Wednesday, August 17, 2011

Noah's Lark

Somewhere in Kentucky (where else?) on 800 rolling acres of farmland, plans are being put into place for a $155 million religious theme park called the Ark Encounter.

The showpiece among such cherished biblical icons as the Tower of Babel will be a full-scale model of Noah’s Ark. “The message here,” says project manager Mike Zovath, “is, God’s word is true. There’s a lot of doubt: ‘Could Noah have built a boat this big, could he have put all the animals on the boat?’ Those are questions people all over the country ask.”

What people, I wonder, are asking this? Not people like me, who dismissed the story of Noah's ark as an engaging but unlikely parable some time during childhood. And certainly not, on the other end of the belief spectrum, people like presidential hopeful Michelle Bachmann, who takes the Bible as the spoken word of God and who’s given her life over to Jesus – along with a chance at the White House. I suppose that makes sense, because Bachmann hasn’t demonstrated an affinity for facts of any kind. Stumping in Waterloo, Iowa, she said she was glad to be appearing in the hometown of American film legend John Wayne – when actually it had been the home of scary clown serial killer John Wayne Gacey, who tortured and murdered 33 young men and boys. Yesterday at a rally she opened with a birthday wish for Elvis Presley, and the crowd shouted back that it was actually the anniversary of his death. And then there’s her husband Marcus’ occupation: a flaming repressed homosexual in a shocking pink polo shirt, he runs a Minnesota practice that “prays the gay away” and inflicts untold psychological damage on men forced by society to “go straight.”

Bachmann will be right on board with the Ark project, which Zovath says will feature “old world” details like wooden pegs instead of nails, straight-sawed timbers and two to four thousand stuffed or animatronic animals – all to "demonstrate" that Noah’s ark was an historic reality.

“When you get to walk through the boat and see how big this thing really was, and how many cages were there, and how much room there was for food and water…our hope is people start seeing that this is plausible,” Zovath explained.

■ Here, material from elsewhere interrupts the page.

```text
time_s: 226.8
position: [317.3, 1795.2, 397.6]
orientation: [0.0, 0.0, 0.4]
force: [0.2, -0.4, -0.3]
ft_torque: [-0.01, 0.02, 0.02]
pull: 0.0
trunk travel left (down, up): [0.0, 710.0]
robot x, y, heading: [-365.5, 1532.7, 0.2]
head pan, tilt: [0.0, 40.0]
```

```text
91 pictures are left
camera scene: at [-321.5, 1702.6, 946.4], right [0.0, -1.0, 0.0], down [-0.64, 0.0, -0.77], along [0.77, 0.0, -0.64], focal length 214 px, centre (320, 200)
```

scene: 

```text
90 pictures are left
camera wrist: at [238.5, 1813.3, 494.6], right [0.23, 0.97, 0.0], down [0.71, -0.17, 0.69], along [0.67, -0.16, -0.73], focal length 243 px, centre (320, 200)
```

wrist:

Given that there are perhaps 50 million different species of mammals, reptiles, birds and insects, and that Creationists don’t believe any of Noah’s saved creatures could have evolved into our current animal kingdom, a bunch of cages filling a barge will serve only the tiniest, most uninquiring of minds. (Let’s not even try to consider a primative environment that could serve the climactic needs of both penguins and tigers, while preventing the latter from eating the former.)

But expect more cramped, backward insights like these if Bachmann ever actually makes it to the Oval Office, because these days even an atrocity like that is entirely possible. After all, she manages to make a self-serving nut job like Sarah Palin look stable. As Zovath says, “The ark is…really not about creation-evolution, it’s about the authority of the Bible starting with the ark account in Genesis.”

In other words, the Islamic fundamentalists we’ve been warring with for the last decade are not necessarily the biggest threat to our freedoms or way of life.